ALBUQUERQUE, N.M. — With a legacy running back to the 1980s, Ford’s Taurus has had its ups and downs.

Its very first iteration broke the mold for American sedans, with an aerodynamic design that captured buyers’ imagination. Subsequent redesigns reverted to a more conservative look.

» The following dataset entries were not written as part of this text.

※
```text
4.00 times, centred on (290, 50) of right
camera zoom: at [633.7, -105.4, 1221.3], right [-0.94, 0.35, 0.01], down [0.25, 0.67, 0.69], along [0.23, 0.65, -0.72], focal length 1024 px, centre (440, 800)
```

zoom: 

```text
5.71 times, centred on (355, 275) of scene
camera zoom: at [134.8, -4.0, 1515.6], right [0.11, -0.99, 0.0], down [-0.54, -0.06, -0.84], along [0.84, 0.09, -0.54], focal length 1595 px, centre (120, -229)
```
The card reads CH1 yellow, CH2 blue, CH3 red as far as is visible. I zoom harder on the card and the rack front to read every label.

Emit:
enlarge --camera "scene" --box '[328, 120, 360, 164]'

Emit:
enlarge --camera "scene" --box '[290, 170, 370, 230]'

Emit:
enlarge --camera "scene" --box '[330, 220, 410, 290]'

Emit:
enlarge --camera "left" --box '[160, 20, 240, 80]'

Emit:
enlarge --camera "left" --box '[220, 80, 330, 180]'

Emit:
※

Unfortunately, later Tauruses failed to keep pace with competitors’ performance and features, and sales – once the top-selling sedan in America – slowly tapered off until the marque was phased out.

2013 Ford Taurus SEL AWD
VEHICLE TYPE: Four-door, five-passenger, full-size sedan
BASE PRICE: $30,650
PRICE AS TESTED: $35,635 (incl. delivery fees)
POWERTRAIN: 3.5-liter, DOHC V-6; 288 horsepower; 254 lb.-ft. torque; six-speed automatic transmission; all-wheel drive
WHEELBASE/LENGTH: 112.9″/202.9″
CURB WEIGHT: 3,060 pounds
EPA FUEL RATING: 18 mpg city/26 highway (regular grade)

It took new corporate leadership with vision to refashion the big, slow-selling Five Hundred sedan by reviving the Taurus nameplate, then slapping it onto a bold design based around modern mechanicals with a panoply of comfort and convenience features.

And for 2013, the Taurus receives a mid-model revamp that greatly increases the car’s desirability.

There are exterior tweaks that give the car a more aggressive presence. The suspension is retuned for a smoother ride and improved handling. Electronic steering with a quicker ratio lends a sportier feel, while updated brakes result in more confident, shorter stops.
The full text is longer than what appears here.